Die Flucht macht den Unfall nur noch schlimmer


Autor: Petra Malbrich

Forchheim, Freitag, 24. Mai 2013

Wer einen selbstverschuldeten Unfall nicht bei der Polizei meldet, läuft Gefahr stattdessen Post vom Staatsanwalt zu bekommen. Das Hauptmotiv der Fahrerflüchtenden ist Alkohol und die Angst vor den Konsequenzen.


Gestern ein abgefahrener Außenspiegel, heute eine angefahrene Stoßstange und morgen eine demolierte Leitplanke. Regelmäßig liest man solche Dreizeiler, oft versehen mit der Bitte, entsprechende Hinweise und Beobachtungen bei der Polizei zu melden.
Unfallflucht nennt sich das unerlaubte Entfernen vom Unfallort und den Meldungen zufolge scheint es, als würde der Trend nach oben gehen. "Tatsächlich ist die Zahl der Unfallflüchtigen im Stadtgebiet Forchheim 2012 mit 184 Unfallfluchten zum Vorjahr mit 202 leicht rückläufig gewesen", sagt Hartmut Demele von der Polizei in Forchheim.
Als häufige Ursache von derlei Unfällen nennt Demele Leichtsinnsfehler bei hoher Verkehrsdichte.
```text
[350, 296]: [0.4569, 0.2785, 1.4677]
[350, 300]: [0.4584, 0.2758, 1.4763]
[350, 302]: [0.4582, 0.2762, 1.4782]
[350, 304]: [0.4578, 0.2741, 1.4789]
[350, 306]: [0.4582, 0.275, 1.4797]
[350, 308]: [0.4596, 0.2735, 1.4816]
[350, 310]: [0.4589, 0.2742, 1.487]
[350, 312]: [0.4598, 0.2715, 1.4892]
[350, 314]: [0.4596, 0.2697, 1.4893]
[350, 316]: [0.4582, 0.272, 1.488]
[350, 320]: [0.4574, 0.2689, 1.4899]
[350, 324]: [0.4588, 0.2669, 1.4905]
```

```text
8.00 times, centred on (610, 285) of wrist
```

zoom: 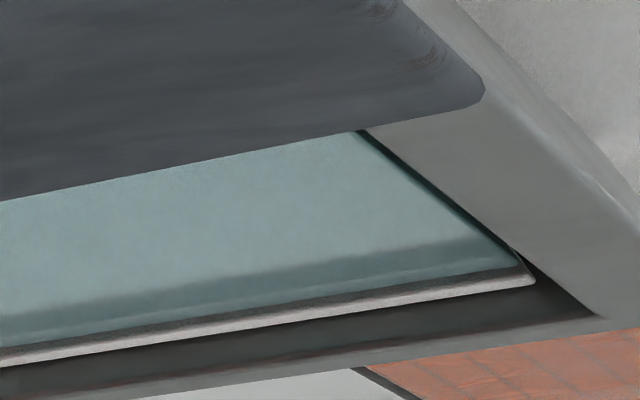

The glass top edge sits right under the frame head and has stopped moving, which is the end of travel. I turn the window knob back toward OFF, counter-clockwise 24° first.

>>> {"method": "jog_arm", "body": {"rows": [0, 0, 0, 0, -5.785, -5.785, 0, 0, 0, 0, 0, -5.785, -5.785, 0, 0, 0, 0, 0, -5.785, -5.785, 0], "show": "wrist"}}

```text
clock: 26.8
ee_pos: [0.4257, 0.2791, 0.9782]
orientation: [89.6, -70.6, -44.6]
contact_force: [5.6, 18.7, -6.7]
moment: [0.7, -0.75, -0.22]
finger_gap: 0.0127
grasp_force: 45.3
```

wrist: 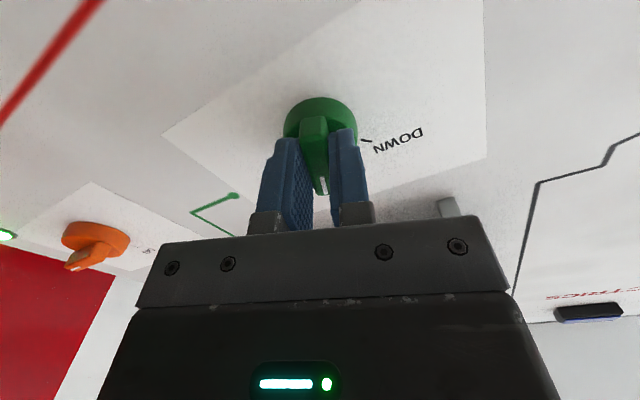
Das erkläre mithin auch, weshalb die Zahl der Unfälle und Unfallfluchten im Landkreis etwas niedriger als in der Stadt ausfallen.



Aber was bewegt einen Menschen überhaupt, den Unfallort anschließend einfach zu verlassen? Ohne den Schaden zu melden oder zumindest seine Kontaktdaten am Auto zu hinterlassen?
Sicherlich spielt oft der Alkohol eine bestimmende Rolle. Als Beispiel nennt Demele einen Unfall in der Klosterstraße, wo ein Geldautomat angefahren wurde. Oder der leicht alkoholisierte Fahrer, der am Supermarkt beim Rückwärtsfahren ein anderes Auto anfuhr.

Wissen aus der Fahrschule

Doch selbst wenn beispielsweise eine Mauer keiner Privatperson gehört, muss der Unfall dem Eigentümer gemeldet werden. Ansonsten eben bei der Polizei. Wer das unterlässt, macht sich des Straftatbestands der Unfallflucht schuldig.
"Der Unfall muss sofort gemeldet werden, nicht erst am nächsten Tag oder nach dem Wochenende. Wenn in der Gemeinde niemand erreichbar ist, muss es der Polizei gemeldet werden", sagt Demele. Es sei schlicht falsch, dass ein geringerer Schaden auch erst später gemeldet werden könnte. "Das lernte man eigentlich schon in der Fahrschule", schmunzelt Demele. Und noch etwa s gilt es zu beachten: Vergesslichkeit oder Unwissenheit schützt hier vor Strafe nicht. Tatsächlich kann man auch bei einem hohen Sachschaden den Führerschein verlieren. Bei Unfällen, bei denen Menschen zu Schaden kommen, gilt das ohnehin.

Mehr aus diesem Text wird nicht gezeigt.